Quasiparticle properties of a single alpha particle in cold neutron matter

TL;DR

This paper investigates the in-medium quasiparticle properties of a single alpha particle embedded in a dilute neutron gas, providing insights relevant to nuclear matter in astrophysical and heavy-ion collision contexts.

Contribution

It introduces a simplified impurity model to analyze alpha particle properties in neutron matter using a ladder approximation, extending Fermi polaron analysis to nuclear physics.

Findings

Calculated energy shift of the alpha particle in neutron matter

Determined the effective mass and quasiparticle residue

Analyzed damping rates of the impurity quasiparticle

Abstract

Light clusters such as alpha particles and deuterons are predicted to occur in hot nuclear matter as encountered in intermediate-energy heavy-ion collisions and protoneutron stars.
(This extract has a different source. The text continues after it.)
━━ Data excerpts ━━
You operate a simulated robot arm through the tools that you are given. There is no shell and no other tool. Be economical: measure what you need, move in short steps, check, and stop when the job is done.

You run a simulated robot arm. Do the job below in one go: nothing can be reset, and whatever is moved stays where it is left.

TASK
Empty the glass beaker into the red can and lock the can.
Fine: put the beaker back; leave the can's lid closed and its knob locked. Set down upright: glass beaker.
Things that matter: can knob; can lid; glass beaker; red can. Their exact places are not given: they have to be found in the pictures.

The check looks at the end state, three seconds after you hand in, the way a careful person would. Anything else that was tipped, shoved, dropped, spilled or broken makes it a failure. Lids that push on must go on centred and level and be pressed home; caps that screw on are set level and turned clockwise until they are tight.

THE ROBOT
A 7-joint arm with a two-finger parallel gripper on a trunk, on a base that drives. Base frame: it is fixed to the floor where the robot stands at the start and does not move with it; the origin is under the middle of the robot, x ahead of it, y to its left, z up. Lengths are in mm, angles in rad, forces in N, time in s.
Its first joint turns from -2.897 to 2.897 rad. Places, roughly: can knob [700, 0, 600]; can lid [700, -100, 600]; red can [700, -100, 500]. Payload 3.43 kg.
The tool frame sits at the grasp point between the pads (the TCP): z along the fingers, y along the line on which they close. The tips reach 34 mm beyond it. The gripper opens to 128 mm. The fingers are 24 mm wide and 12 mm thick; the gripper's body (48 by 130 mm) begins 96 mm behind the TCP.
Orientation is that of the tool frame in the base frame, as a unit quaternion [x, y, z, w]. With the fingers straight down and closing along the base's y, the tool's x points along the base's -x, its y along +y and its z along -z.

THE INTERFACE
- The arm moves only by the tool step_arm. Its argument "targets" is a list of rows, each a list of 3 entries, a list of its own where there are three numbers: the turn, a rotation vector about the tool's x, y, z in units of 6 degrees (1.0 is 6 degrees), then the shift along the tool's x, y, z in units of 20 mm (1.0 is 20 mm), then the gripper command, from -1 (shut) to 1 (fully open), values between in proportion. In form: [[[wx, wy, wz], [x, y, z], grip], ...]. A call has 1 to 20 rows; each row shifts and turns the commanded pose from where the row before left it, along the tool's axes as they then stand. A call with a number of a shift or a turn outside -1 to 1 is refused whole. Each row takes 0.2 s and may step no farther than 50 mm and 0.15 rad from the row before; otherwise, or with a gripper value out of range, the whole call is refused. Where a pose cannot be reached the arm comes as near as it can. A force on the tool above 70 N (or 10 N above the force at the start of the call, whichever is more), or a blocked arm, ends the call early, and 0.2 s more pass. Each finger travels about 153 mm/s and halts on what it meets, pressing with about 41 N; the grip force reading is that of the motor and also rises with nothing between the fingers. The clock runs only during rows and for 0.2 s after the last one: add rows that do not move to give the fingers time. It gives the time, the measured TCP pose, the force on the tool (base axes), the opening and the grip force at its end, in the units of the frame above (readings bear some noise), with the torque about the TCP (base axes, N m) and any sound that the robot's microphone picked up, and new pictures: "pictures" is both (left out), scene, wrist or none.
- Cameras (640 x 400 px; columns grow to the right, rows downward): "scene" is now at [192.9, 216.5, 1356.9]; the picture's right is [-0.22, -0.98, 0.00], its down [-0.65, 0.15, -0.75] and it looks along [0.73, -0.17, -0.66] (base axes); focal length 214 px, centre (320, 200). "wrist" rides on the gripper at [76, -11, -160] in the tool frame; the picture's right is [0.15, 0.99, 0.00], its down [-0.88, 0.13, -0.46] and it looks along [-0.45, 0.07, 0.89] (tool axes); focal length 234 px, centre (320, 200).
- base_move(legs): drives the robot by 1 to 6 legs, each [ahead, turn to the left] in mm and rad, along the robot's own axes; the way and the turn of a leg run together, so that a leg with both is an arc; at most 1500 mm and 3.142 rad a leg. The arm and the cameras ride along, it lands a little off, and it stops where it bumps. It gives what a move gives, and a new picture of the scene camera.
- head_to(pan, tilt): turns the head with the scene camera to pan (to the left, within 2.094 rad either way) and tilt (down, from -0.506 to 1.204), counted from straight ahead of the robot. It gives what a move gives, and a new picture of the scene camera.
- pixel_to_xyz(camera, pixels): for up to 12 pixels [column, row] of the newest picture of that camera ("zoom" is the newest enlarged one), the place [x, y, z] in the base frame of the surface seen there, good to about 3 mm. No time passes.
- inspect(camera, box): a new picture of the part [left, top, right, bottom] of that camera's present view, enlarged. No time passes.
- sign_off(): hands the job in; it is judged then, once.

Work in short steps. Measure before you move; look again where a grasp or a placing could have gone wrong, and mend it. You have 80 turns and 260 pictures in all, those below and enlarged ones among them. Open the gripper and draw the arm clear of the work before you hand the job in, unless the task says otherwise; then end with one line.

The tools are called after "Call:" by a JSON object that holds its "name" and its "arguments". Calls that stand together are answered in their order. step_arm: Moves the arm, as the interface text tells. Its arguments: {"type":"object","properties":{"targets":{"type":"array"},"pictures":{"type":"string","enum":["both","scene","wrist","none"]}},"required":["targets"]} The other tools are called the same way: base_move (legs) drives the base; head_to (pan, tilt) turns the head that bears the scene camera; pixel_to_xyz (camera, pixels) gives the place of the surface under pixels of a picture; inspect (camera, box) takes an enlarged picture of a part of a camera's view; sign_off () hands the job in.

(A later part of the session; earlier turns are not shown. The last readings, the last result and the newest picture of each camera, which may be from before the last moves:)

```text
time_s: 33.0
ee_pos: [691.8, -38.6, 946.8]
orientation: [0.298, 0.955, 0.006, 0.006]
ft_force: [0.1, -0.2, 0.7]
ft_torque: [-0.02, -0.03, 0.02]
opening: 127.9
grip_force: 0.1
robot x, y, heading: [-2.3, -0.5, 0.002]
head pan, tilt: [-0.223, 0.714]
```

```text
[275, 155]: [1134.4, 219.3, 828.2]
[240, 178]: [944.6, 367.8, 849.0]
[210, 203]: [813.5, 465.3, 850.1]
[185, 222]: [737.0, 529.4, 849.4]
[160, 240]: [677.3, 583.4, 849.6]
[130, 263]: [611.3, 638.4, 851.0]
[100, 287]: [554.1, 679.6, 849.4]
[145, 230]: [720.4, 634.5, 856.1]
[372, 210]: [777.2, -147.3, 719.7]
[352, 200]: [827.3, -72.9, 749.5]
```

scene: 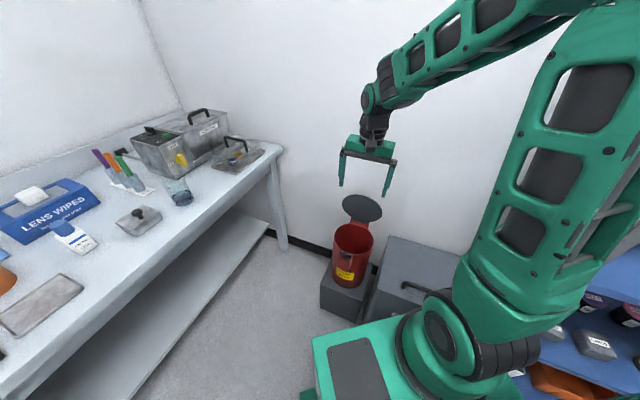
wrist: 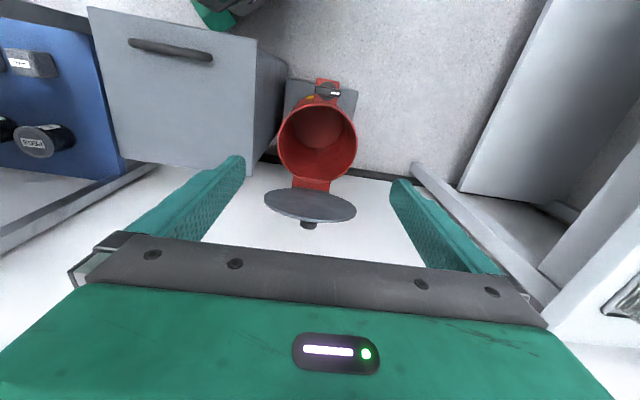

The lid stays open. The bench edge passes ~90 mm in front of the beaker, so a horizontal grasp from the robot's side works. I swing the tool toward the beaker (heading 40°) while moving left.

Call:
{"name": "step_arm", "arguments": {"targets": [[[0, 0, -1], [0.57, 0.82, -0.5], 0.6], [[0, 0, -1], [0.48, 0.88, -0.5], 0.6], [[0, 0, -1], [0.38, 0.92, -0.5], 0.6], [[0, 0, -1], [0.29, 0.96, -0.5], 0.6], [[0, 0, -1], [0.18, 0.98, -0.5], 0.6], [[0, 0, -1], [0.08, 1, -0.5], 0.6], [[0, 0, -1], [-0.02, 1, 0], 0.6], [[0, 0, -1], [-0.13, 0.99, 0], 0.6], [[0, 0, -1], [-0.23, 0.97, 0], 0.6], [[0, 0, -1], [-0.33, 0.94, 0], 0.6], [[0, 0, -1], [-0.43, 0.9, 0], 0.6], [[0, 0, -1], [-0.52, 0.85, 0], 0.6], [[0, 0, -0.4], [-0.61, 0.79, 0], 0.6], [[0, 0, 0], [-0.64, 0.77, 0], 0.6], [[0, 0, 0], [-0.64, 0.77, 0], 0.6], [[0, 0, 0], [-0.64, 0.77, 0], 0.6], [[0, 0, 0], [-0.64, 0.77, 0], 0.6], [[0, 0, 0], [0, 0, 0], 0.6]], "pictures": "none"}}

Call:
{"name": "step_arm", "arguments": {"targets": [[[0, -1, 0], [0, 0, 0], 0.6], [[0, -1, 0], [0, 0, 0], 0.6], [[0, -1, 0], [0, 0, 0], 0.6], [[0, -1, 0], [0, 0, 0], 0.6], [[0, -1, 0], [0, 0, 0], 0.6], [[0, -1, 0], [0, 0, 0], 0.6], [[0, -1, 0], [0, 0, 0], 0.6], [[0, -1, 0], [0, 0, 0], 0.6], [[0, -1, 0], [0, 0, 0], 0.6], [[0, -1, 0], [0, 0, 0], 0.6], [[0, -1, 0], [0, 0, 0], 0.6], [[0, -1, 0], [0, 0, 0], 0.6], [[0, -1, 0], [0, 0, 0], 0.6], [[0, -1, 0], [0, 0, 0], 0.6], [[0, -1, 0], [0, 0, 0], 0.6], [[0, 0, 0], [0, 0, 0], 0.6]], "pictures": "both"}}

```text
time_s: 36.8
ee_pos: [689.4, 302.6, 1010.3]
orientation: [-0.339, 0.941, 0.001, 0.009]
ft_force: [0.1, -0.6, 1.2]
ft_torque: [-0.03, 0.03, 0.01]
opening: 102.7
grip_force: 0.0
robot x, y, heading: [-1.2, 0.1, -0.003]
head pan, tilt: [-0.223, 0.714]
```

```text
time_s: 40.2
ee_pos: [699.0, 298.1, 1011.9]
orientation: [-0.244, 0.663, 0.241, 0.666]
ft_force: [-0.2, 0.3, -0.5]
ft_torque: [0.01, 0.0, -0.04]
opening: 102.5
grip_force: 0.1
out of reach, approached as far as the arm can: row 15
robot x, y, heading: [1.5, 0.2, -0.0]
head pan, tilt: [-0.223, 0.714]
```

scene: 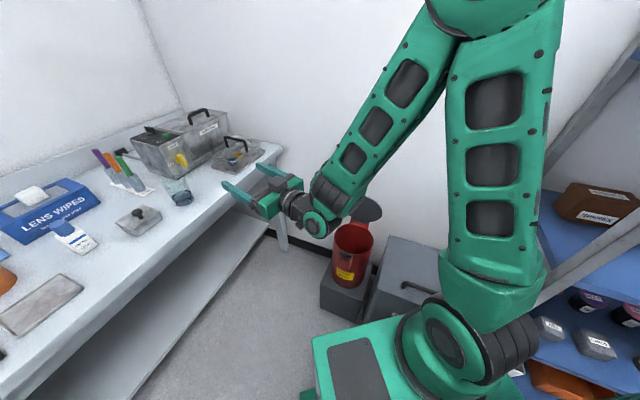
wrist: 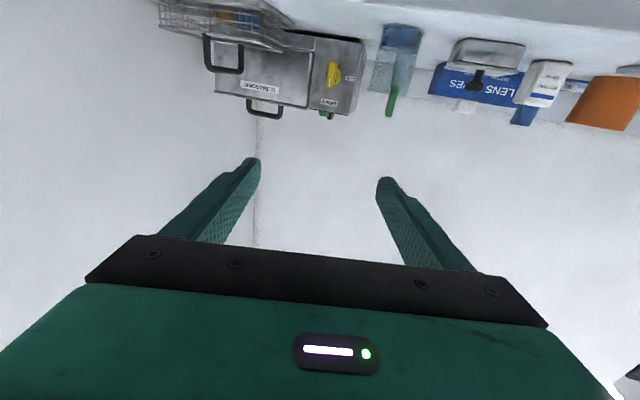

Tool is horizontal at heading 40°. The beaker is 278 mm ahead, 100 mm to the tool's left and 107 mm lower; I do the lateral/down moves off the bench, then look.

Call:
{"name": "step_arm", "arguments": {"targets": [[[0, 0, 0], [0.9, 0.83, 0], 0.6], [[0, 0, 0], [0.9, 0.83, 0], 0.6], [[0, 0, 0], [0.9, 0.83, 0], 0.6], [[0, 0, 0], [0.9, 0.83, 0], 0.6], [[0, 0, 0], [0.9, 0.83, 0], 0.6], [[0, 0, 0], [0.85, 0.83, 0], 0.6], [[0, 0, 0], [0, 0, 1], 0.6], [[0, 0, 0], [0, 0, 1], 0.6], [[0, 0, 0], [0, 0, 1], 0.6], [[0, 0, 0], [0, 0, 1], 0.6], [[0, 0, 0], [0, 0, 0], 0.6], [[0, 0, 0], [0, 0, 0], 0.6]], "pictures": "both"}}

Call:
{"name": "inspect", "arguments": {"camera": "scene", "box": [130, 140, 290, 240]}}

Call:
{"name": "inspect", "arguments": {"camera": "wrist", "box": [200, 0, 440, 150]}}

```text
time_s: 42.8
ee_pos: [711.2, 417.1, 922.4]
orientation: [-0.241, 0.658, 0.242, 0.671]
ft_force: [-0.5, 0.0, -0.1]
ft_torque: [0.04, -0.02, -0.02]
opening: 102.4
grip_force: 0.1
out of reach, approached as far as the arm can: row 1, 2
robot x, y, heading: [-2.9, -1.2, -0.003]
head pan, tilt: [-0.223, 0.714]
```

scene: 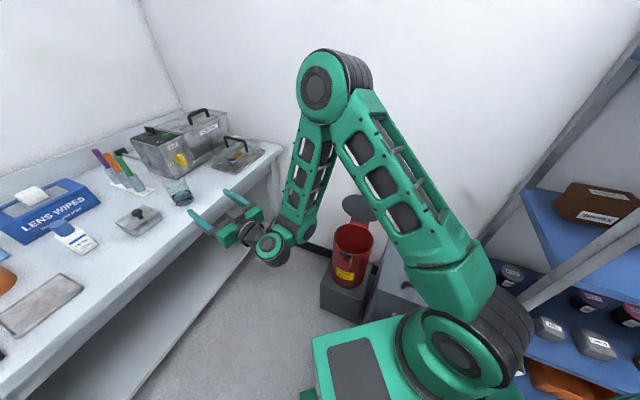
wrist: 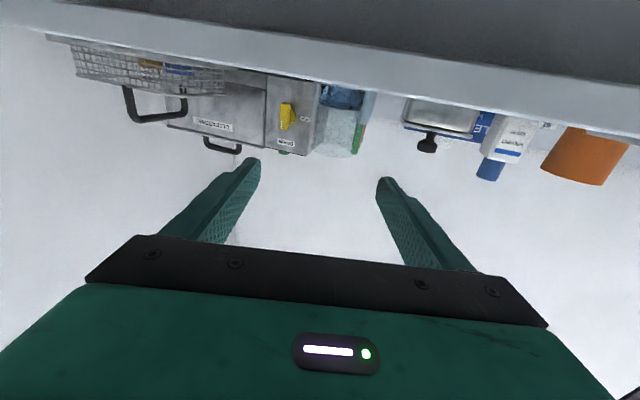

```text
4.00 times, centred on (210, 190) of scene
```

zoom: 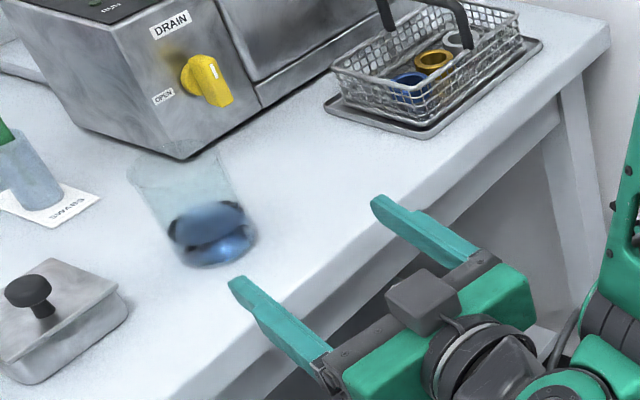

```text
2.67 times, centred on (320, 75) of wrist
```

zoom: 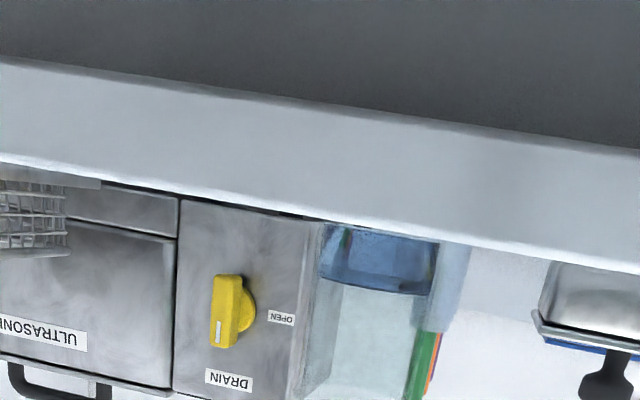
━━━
To examine the in-medium properties of such light clusters, we consider a much simplified system in which like an impurity, a single alpha particle is embedded in a zero-temperature, dilute gas of non-interacting neutrons. By adopting a non-selfconsistent ladder approximation for the effective interaction between the impurity and the gas, which is often used for analyses of Fermi polarons in a gas of ultracold atoms, we calculate the quasiparticle properties of the impurity, i.e., the energy shift, effective mass, quasiparticle residue, and damping rate.